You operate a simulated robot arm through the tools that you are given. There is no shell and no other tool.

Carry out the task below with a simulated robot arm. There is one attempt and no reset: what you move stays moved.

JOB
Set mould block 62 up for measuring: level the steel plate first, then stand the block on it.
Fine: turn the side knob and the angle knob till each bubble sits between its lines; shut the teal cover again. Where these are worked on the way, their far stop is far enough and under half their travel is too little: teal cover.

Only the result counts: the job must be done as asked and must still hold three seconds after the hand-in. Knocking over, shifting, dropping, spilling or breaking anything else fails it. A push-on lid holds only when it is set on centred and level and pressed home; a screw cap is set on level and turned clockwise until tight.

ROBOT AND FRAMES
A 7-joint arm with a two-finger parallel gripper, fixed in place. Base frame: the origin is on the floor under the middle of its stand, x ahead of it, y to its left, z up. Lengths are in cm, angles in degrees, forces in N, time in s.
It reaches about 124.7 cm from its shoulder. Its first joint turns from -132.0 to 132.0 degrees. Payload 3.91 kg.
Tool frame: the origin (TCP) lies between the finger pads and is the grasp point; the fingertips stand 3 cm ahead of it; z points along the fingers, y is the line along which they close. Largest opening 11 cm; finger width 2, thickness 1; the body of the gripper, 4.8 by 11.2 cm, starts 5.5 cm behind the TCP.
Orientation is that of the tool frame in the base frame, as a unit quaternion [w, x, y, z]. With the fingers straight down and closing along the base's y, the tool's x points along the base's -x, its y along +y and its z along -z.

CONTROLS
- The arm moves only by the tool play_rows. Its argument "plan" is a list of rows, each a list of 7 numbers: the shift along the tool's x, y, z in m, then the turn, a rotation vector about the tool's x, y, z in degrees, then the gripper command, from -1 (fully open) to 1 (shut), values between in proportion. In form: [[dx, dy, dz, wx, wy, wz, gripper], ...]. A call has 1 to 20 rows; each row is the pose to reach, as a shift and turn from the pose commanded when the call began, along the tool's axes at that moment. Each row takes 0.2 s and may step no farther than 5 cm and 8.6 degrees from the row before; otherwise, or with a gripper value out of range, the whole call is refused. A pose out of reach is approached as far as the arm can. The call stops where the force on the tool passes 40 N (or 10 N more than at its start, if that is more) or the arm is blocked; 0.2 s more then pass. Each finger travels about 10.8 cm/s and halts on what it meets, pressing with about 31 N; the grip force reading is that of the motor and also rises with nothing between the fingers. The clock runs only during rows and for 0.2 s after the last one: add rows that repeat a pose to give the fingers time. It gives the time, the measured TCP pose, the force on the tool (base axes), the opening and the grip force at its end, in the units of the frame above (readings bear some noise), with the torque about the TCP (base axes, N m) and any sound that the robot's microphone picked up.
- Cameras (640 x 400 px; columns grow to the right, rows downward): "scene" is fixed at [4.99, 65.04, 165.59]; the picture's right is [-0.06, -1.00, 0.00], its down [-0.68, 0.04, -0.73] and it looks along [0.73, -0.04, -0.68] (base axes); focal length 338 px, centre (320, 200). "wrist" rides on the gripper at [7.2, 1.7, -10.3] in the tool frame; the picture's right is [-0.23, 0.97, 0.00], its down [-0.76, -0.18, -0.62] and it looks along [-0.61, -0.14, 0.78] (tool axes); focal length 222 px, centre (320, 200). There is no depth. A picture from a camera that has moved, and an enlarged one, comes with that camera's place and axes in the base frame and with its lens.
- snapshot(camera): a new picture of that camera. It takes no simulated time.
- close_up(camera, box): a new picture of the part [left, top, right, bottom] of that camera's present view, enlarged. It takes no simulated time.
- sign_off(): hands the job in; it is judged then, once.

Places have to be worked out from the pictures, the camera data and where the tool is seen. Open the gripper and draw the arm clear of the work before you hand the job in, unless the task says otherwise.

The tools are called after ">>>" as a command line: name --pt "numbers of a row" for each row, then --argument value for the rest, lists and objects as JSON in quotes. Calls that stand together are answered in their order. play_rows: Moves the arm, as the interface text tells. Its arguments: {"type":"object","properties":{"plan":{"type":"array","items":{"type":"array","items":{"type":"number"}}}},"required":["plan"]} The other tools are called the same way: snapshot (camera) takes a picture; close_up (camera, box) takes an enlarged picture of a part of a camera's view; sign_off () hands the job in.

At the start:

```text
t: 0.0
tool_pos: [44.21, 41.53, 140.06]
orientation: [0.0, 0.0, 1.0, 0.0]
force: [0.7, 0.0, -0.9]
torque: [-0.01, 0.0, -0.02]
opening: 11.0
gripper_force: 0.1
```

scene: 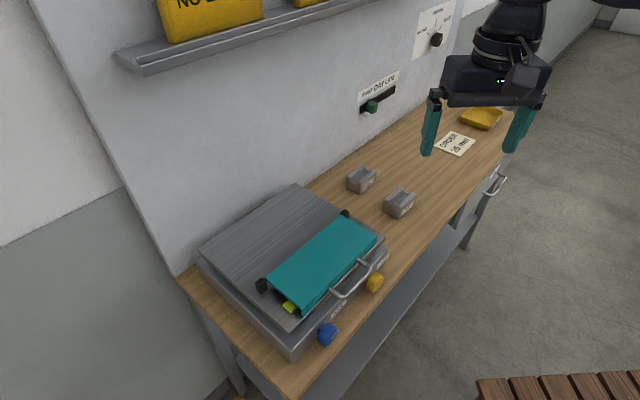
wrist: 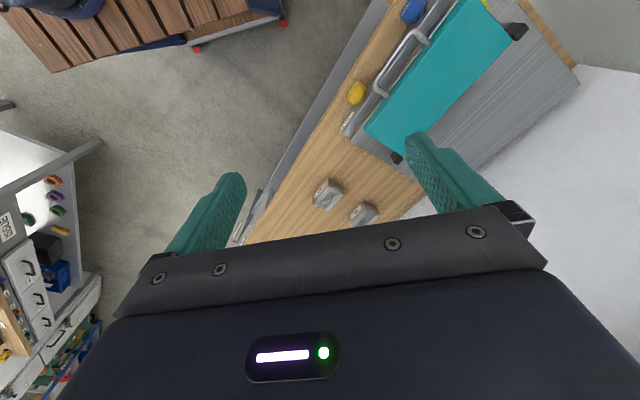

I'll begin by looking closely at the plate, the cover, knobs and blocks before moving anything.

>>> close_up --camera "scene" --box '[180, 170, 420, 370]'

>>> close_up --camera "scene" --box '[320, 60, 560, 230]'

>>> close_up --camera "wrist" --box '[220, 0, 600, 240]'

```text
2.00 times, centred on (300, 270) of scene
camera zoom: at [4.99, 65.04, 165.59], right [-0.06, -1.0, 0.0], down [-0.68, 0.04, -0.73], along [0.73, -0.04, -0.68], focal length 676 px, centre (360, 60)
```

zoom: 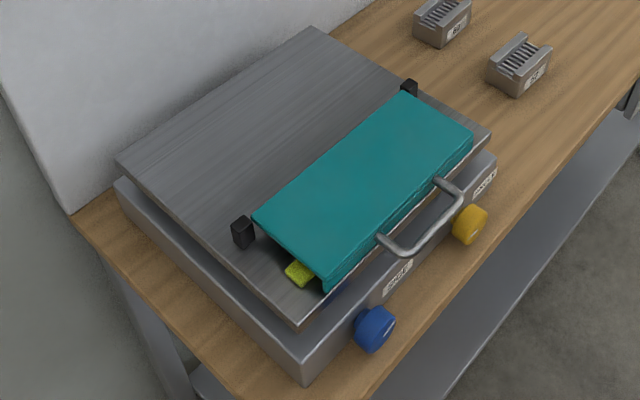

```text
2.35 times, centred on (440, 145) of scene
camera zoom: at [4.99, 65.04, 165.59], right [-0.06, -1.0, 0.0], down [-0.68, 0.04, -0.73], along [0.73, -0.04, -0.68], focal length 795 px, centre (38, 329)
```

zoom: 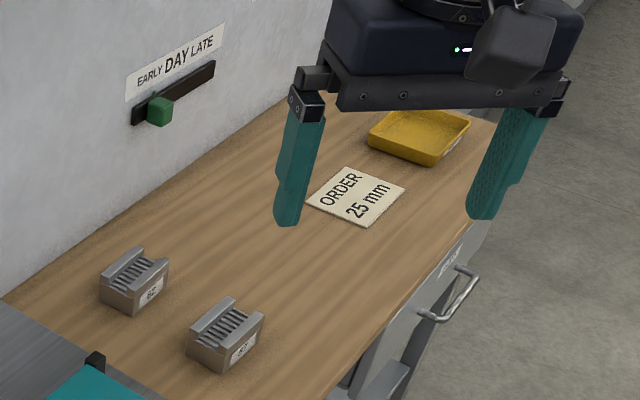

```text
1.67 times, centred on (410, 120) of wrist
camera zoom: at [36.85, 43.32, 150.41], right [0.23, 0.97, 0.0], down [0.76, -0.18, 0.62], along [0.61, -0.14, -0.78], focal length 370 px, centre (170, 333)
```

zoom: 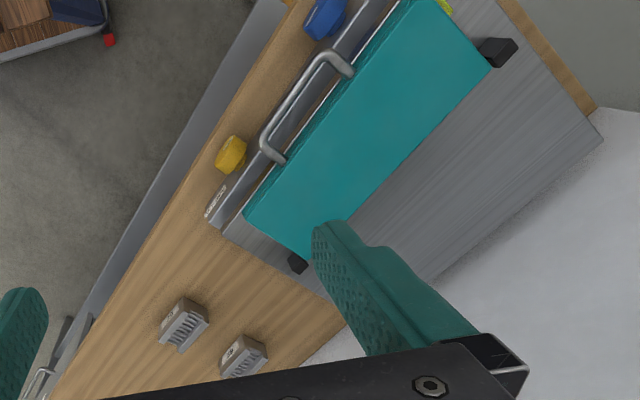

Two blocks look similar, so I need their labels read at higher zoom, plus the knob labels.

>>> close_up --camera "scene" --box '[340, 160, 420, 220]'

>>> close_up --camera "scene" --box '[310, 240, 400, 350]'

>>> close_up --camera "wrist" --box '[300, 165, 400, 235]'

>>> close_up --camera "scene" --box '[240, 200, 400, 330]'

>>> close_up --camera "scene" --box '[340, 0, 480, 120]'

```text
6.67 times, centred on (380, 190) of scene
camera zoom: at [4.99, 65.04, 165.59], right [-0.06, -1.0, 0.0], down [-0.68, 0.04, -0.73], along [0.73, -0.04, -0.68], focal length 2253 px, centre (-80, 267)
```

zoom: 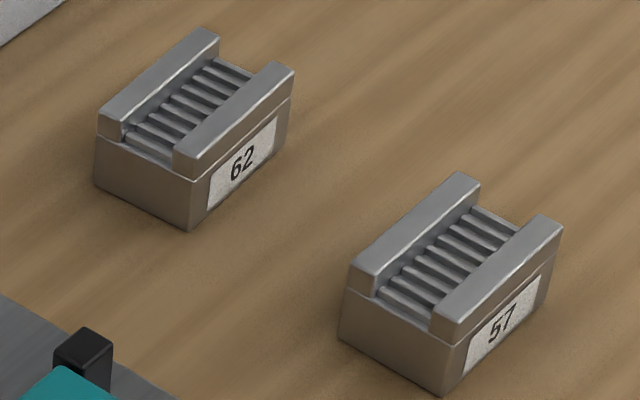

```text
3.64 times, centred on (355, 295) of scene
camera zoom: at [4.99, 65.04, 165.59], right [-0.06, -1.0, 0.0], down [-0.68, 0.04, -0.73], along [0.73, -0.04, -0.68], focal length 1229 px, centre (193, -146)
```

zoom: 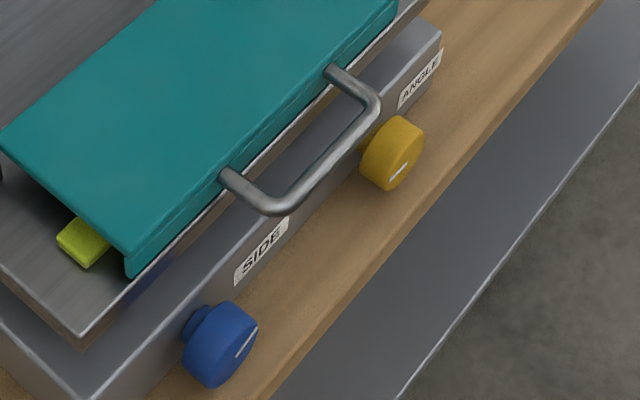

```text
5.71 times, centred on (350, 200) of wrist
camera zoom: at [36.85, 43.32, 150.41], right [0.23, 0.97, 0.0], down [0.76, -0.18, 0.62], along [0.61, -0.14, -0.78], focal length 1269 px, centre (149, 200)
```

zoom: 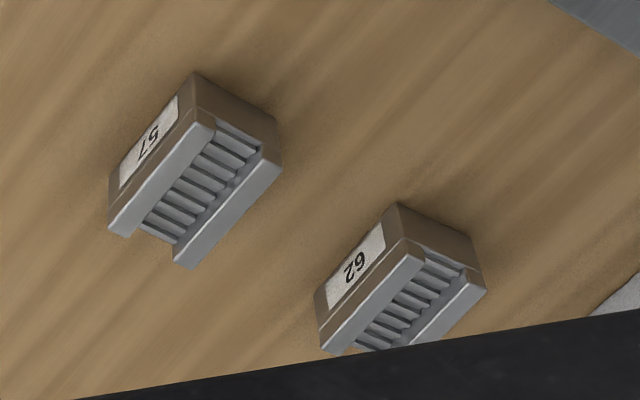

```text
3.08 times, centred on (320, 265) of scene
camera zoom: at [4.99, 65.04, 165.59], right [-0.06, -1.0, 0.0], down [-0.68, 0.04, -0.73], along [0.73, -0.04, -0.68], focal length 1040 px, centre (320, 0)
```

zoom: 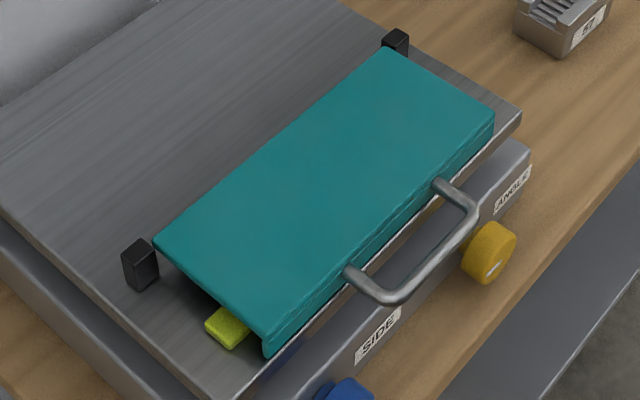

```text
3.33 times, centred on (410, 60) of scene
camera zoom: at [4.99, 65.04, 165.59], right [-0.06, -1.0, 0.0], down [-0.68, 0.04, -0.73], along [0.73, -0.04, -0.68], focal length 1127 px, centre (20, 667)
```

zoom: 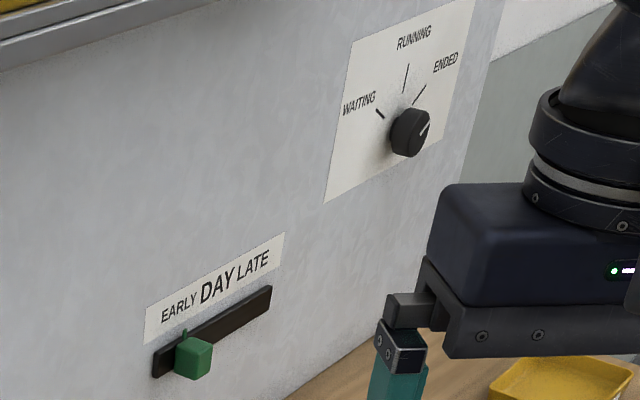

----------

# Given problem
Without the pictures, write out all of the material exactly.

# Answer to this exercise
You operate a simulated robot arm through the tools that you are given. There is no shell and no other tool.

Carry out the task below with a simulated robot arm. There is one attempt and no reset: what you move stays moved.

JOB
Set mould block 62 up for measuring: level the steel plate first, then stand the block on it.
Fine: turn the side knob and the angle knob till each bubble sits between its lines; shut the teal cover again. Where these are worked on the way, their far stop is far enough and under half their travel is too little: teal cover.

Only the result counts: the job must be done as asked and must still hold three seconds after the hand-in. Knocking over, shifting, dropping, spilling or breaking anything else fails it. A push-on lid holds only when it is set on centred and level and pressed home; a screw cap is set on level and turned clockwise until tight.

ROBOT AND FRAMES
A 7-joint arm with a two-finger parallel gripper, fixed in place. Base frame: the origin is on the floor under the middle of its stand, x ahead of it, y to its left, z up. Lengths are in cm, angles in degrees, forces in N, time in s.
It reaches about 124.7 cm from its shoulder. Its first joint turns from -132.0 to 132.0 degrees. Payload 3.91 kg.
Tool frame: the origin (TCP) lies between the finger pads and is the grasp point; the fingertips stand 3 cm ahead of it; z points along the fingers, y is the line along which they close. Largest opening 11 cm; finger width 2, thickness 1; the body of the gripper, 4.8 by 11.2 cm, starts 5.5 cm behind the TCP.
Orientation is that of the tool frame in the base frame, as a unit quaternion [w, x, y, z]. With the fingers straight down and closing along the base's y, the tool's x points along the base's -x, its y along +y and its z along -z.

CONTROLS
- The arm moves only by the tool play_rows. Its argument "plan" is a list of rows, each a list of 7 numbers: the shift along the tool's x, y, z in m, then the turn, a rotation vector about the tool's x, y, z in degrees, then the gripper command, from -1 (fully open) to 1 (shut), values between in proportion. In form: [[dx, dy, dz, wx, wy, wz, gripper], ...]. A call has 1 to 20 rows; each row is the pose to reach, as a shift and turn from the pose commanded when the call began, along the tool's axes at that moment. Each row takes 0.2 s and may step no farther than 5 cm and 8.6 degrees from the row before; otherwise, or with a gripper value out of range, the whole call is refused. A pose out of reach is approached as far as the arm can. The call stops where the force on the tool passes 40 N (or 10 N more than at its start, if that is more) or the arm is blocked; 0.2 s more then pass. Each finger travels about 10.8 cm/s and halts on what it meets, pressing with about 31 N; the grip force reading is that of the motor and also rises with nothing between the fingers. The clock runs only during rows and for 0.2 s after the last one: add rows that repeat a pose to give the fingers time. It gives the time, the measured TCP pose, the force on the tool (base axes), the opening and the grip force at its end, in the units of the frame above (readings bear some noise), with the torque about the TCP (base axes, N m) and any sound that the robot's microphone picked up.
- Cameras (640 x 400 px; columns grow to the right, rows downward): "scene" is fixed at [4.99, 65.04, 165.59]; the picture's right is [-0.06, -1.00, 0.00], its down [-0.68, 0.04, -0.73] and it looks along [0.73, -0.04, -0.68] (base axes); focal length 338 px, centre (320, 200). "wrist" rides on the gripper at [7.2, 1.7, -10.3] in the tool frame; the picture's right is [-0.23, 0.97, 0.00], its down [-0.76, -0.18, -0.62] and it looks along [-0.61, -0.14, 0.78] (tool axes); focal length 222 px, centre (320, 200). There is no depth. A picture from a camera that has moved, and an enlarged one, comes with that camera's place and axes in the base frame and with its lens.
- snapshot(camera): a new picture of that camera. It takes no simulated time.
- close_up(camera, box): a new picture of the part [left, top, right, bottom] of that camera's present view, enlarged. It takes no simulated time.
- sign_off(): hands the job in; it is judged then, once.

Places have to be worked out from the pictures, the camera data and where the tool is seen. Open the gripper and draw the arm clear of the work before you hand the job in, unless the task says otherwise.

The tools are called after ">>>" as a command line: name --pt "numbers of a row" for each row, then --argument value for the rest, lists and objects as JSON in quotes. Calls that stand together are answered in their order. play_rows: Moves the arm, as the interface text tells. Its arguments: {"type":"object","properties":{"plan":{"type":"array","items":{"type":"array","items":{"type":"number"}}}},"required":["plan"]} The other tools are called the same way: snapshot (camera) takes a picture; close_up (camera, box) takes an enlarged picture of a part of a camera's view; sign_off () hands the job in.

At the start:

```text
t: 0.0
tool_pos: [44.21, 41.53, 140.06]
orientation: [0.0, 0.0, 1.0, 0.0]
force: [0.7, 0.0, -0.9]
torque: [-0.01, 0.0, -0.02]
opening: 11.0
gripper_force: 0.1
```

scene: 
wrist: 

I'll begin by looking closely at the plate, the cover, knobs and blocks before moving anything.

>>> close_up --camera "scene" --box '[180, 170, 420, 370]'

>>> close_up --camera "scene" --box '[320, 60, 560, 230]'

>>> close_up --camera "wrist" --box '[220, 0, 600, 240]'

```text
2.00 times, centred on (300, 270) of scene
camera zoom: at [4.99, 65.04, 165.59], right [-0.06, -1.0, 0.0], down [-0.68, 0.04, -0.73], along [0.73, -0.04, -0.68], focal length 676 px, centre (360, 60)
```

zoom: 

```text
2.35 times, centred on (440, 145) of scene
camera zoom: at [4.99, 65.04, 165.59], right [-0.06, -1.0, 0.0], down [-0.68, 0.04, -0.73], along [0.73, -0.04, -0.68], focal length 795 px, centre (38, 329)
```

zoom: 

```text
1.67 times, centred on (410, 120) of wrist
camera zoom: at [36.85, 43.32, 150.41], right [0.23, 0.97, 0.0], down [0.76, -0.18, 0.62], along [0.61, -0.14, -0.78], focal length 370 px, centre (170, 333)
```

zoom: 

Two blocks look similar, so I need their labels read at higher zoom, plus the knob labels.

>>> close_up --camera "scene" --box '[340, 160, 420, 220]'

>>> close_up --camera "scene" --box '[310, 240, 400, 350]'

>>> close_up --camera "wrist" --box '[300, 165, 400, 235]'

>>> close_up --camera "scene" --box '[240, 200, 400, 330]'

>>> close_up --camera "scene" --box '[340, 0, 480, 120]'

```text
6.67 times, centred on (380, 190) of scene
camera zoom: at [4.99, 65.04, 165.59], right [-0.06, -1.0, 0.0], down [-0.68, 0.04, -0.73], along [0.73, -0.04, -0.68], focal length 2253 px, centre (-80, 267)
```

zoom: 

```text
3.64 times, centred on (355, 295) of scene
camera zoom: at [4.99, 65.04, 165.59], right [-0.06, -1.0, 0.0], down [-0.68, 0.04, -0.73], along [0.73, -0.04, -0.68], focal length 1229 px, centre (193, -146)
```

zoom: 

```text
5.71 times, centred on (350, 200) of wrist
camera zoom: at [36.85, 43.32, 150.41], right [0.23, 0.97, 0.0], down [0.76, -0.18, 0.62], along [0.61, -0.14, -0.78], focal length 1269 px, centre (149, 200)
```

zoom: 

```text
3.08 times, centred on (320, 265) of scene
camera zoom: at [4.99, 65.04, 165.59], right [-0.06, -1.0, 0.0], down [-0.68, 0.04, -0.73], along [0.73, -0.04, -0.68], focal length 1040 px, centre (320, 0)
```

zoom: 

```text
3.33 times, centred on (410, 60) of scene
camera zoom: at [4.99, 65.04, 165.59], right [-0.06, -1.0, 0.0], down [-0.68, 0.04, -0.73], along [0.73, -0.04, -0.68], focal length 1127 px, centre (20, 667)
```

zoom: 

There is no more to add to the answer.